Today, the Scottish Parliament will debate the future of Scotland’s oil and gas industry.
Next week, on March 18, the Chancellor has an opportunity to bring back confidence to the North Sea oil and gas regime.
As the Scottish Government Energy Minister over the last four years I have had the unique privilege of meeting a great many businesses in the sector – over one hundred.
It is one of the benefits of this Government not changing its Energy Minister every year, unlike at Westminster. Most recently I have met with a great many of the operators.
From these meetings it is absolutely clear to me that the industry is at a crossroads, where what is required from the budget above all is to win back investor confidence.
Last year leading oil expert, Professor Alex Kemp, and co-chair of the Industry Leadership Group, Melfort Campbell, and others produced a report on what is required on tax.
They identified that the North Sea must be competitive internationally.
We compete for investment with other basins all over the world. Right now we are not competitive because both costs and tax are too high.
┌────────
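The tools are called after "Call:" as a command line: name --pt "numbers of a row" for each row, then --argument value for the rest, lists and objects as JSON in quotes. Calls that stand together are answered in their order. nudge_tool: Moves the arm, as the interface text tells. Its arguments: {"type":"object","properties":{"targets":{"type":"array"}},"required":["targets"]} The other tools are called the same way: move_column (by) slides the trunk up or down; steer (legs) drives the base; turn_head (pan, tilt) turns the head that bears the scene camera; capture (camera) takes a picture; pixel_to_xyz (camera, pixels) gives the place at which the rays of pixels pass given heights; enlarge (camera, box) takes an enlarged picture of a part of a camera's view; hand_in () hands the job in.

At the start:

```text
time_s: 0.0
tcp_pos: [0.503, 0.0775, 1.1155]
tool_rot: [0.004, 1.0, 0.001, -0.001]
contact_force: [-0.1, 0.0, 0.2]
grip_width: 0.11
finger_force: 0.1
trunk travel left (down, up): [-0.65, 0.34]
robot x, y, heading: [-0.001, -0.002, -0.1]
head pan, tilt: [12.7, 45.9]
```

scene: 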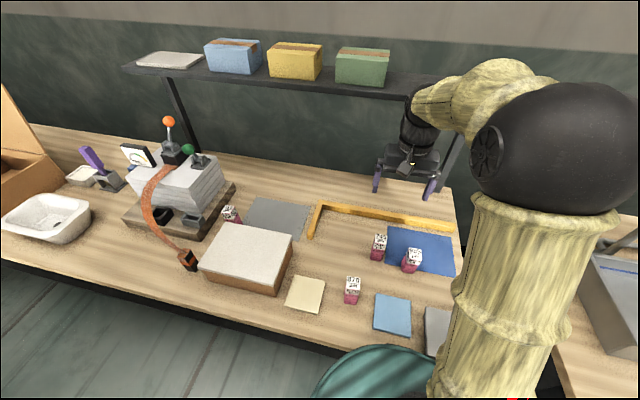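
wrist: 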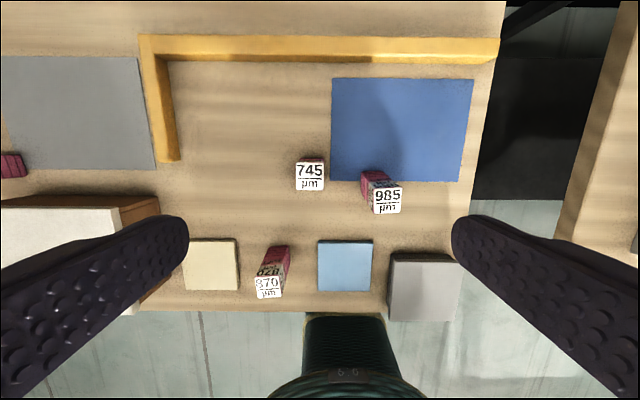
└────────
To win back confidence on taxation two things are needed. First a substantial package of tax reductions.
Second, a commitment to stability and a predicable tax regime, with future changes made in full consultation with the industry.
The underlying problem here is that the UK Government have used the industry as a cash cow.
In 2002 Gordon Brown brought in the Supplementary Charge at 10% then increased it to 20% in 2005. In 2011 the present UK Government hiked it to 32%
The damage this has caused to long term investor confidence is enormous, with strategic decisions to reinvest in other basins taken specifically because of the 2011 hike – one for which Danny Alexander claimed the “credit.”
What is now needed is first a removal of that 2011 hike, second an investment allowance and third measures to bring back exploration to levels sufficient to maintain the basin in the long term.
Norway brought in exploration tax credits in 2005. That resulted in substantial increase in exploration in Norwegian waters, were there have been significant new discoveries such as the Johan Sverdrup field.
Its output alone is projected to outstrip the UK’s entire production by 2025 according to the FT.
However unless industry believe that this time that the measures will not suddenly change again – as happened in 2011 – they may simply refuse to invest.
What happened in 2011 was a serious breach of faith and one which will not readily be made good.
That tax hike meant of course that investment decisions – involving billions of pounds -were made on the basis of the tax rate of 50% but then the tax was hiked to 62%.
In business a deal should be a deal. But in oil and gas development, the UK Government has simply torn up the contracts and thus lost faith and trust.
We understand that the UK Government is not set to bring in any substantive tax measures to raise exploration drilling levels at the budget.
We gather there may be a possibility of some funding for seismic surveys – but no exploration tax credit.
Unless this changes before the Chancellor stands up on budget day this is a fundamental and major error on the UK governments part.
It is not too late for them to change tack – and I have argued they should do so at the industry’s PILOT meeting in January.
PILOT is the meeting which facilitates the partnership between the industry and government and January’s meeting was the most sombre I have ever attended.
But in addition to that, in future I believe that no major changes should be made to the tax regime without the industry first having been consulted and the changes considered analysed and modelled.
A similar approach is used in the Netherlands where industry and government regularly meet to ensure greater transparency of fiscal policy decisions and more effective stewardship of the industry and the oil reserves.
One of the major benefits of this approach is industry confidence in government decision making.
Only such a commitment will start to win back the confidence that was lost in 2011.